An analysis of the wider implications of a World Trade Organization ruling on genetically-modified (GM) foods, and the relevance of this issue to the dangers posed by the Codex Guidelines for Vitamin and Mineral Food Supplements.
In May 2003 the United States, Canada and Argentina filed trade complaints against the European Union (EU) at the World Trade Organization (WTO). The complaints argued that the EU had essentially suspended the approval of GM foods since October 1998, and that this has prevented GM food products manufactured in the United States, Canada and Argentina from being imported into the EU.
The WTO issued its interim ruling on February 7, 2006, and found that the EU and six of its member states had violated international trade rules by barring entry to GM crops and foods. However, this ruling could yet have far wider implications.
Shortly prior to the filing of the three GM trade complaints an obscure international committee, the ad hoc Codex Intergovernmental Task Force on Foods Derived from Biotechnology, had submitted reports to the Codex Alimentarius Commission, in March 2002 and March 2003, recommending the adoption of four global guidelines it had drawn up regarding GM foods. An FAO/WHO-sponsored body, the Codex Alimentarius Commission subsequently met in Rome, Italy, in July 2003, and adopted these four guidelines as new global standards.
Because of the existence of these guidelines it was always possible that the EU would lose the three GM trade dispute cases. The WTO has increasingly been using Codex texts as the benchmark when ruling on international trade disputes, and, as such, we believe that the WTO's ruling on GM foods could have profound implications regarding the future enforcement of the Codex Guidelines for Vitamin and Mineral Food Supplements.
The Codex Guidelines for Vitamin and Mineral Food Supplements were adopted by the Codex Alimentarius Commission in July 2005, and threaten, in time, to enforce tight restrictions upon the availability and dosages of vitamin and mineral supplements in all countries that are members of the WTO. Nevertheless, it is notable that many consumers, particularly in the United States, do not yet appreciate the reality of this danger.
Many people in the United States, for example, mistakenly believe that their access to vitamins and minerals is protected by the Dietary Supplement Health and Education Act of 1994 (DSHEA).
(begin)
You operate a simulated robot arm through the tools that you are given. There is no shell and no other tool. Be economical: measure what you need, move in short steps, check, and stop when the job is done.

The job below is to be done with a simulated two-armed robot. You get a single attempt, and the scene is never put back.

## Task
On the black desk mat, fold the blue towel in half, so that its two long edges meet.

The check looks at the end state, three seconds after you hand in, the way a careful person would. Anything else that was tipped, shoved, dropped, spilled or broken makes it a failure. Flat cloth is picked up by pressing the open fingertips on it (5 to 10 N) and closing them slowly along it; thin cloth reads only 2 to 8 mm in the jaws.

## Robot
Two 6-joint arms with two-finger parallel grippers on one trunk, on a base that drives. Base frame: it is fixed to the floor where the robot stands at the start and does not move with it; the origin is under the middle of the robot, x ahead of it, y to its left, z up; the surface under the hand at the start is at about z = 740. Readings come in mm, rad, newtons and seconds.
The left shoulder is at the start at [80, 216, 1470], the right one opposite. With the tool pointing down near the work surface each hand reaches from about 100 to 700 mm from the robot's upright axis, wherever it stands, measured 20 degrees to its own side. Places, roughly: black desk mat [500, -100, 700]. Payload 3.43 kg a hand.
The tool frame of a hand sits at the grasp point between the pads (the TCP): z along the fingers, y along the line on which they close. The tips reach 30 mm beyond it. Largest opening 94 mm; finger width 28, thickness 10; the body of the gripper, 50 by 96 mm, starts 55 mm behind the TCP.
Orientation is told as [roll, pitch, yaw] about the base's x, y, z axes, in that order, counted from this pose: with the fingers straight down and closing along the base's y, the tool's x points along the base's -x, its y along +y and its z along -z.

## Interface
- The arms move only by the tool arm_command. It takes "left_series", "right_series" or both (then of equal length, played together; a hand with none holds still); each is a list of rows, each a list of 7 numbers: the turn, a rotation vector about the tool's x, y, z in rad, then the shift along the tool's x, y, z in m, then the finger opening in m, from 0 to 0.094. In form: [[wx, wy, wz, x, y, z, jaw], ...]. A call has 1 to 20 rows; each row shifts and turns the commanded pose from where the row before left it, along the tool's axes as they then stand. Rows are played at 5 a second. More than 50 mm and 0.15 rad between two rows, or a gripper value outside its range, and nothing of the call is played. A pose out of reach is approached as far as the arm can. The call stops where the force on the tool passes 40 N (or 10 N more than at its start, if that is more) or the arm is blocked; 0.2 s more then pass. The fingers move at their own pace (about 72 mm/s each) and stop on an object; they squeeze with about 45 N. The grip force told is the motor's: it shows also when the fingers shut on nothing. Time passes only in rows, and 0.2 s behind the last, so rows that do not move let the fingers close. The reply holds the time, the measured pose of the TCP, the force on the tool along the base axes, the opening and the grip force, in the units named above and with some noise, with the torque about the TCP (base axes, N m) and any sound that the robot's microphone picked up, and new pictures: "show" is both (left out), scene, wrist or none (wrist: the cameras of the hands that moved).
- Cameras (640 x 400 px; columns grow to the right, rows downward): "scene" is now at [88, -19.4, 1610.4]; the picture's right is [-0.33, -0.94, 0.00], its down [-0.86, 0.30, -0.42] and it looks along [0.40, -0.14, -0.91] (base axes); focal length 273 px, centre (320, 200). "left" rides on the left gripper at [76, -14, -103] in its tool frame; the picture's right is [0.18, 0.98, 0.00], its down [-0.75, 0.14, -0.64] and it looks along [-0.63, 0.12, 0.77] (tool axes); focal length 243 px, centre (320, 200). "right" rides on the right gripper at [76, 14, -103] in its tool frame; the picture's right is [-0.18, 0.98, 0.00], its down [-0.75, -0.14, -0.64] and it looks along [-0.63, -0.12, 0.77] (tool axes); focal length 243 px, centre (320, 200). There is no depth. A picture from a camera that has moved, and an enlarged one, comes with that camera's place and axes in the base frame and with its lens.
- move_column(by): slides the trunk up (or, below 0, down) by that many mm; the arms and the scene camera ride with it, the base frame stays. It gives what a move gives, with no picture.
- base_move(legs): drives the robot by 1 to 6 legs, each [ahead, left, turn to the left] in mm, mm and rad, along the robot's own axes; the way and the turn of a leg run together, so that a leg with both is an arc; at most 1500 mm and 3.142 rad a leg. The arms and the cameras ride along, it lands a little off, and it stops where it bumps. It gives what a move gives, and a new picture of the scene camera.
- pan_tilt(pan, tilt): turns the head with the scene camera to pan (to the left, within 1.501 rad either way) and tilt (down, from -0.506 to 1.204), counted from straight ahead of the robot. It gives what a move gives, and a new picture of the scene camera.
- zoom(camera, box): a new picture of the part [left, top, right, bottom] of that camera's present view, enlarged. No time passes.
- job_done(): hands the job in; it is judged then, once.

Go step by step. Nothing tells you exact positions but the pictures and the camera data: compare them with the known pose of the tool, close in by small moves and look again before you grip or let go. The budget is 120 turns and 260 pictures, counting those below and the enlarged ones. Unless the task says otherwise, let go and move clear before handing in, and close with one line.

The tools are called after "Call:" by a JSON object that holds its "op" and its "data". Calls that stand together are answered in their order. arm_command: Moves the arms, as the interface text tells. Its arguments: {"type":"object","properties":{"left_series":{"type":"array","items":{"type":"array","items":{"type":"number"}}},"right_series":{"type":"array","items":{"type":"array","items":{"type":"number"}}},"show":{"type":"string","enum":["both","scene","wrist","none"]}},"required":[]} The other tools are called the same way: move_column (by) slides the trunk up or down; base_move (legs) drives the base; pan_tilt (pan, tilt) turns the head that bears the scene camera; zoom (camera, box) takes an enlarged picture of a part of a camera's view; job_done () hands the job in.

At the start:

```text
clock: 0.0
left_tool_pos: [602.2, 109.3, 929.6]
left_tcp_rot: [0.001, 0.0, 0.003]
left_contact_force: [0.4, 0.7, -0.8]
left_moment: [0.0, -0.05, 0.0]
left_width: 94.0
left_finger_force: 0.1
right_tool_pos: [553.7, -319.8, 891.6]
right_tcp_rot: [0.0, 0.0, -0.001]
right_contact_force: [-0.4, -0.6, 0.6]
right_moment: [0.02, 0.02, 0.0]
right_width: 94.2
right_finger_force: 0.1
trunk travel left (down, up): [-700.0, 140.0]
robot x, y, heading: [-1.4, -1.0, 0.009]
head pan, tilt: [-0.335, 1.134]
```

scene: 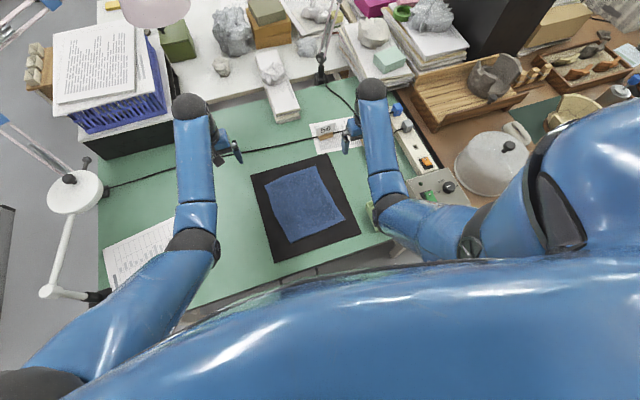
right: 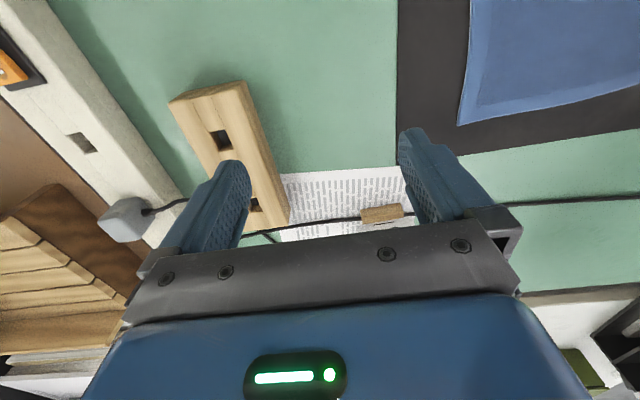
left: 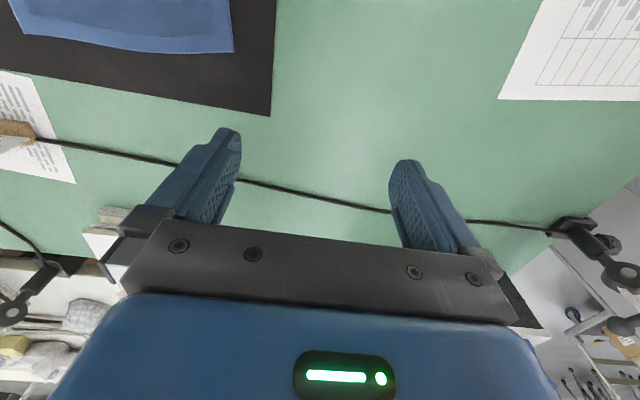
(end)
In fact however, and in the same way that the four Codex guidelines on GM foods now threaten, via WTO enforcement, Europe's ability to maintain its bans on the import of GM food products, the Codex Guidelines for Vitamin and Mineral Food Supplements could eventually be used at the WTO to reduce the availability and dosages of vitamin and mineral supplements in the United States.
As such, the WTO's ruling on GM foods may come to serve as a timely awakening call for anybody who still believes that it is optional for countries to implement Codex texts into their national legislation. Just as importantly, however, it could also be a stark reminder of the increasingly prominent role played by the WTO in the bigger picture behind the 'business with disease'.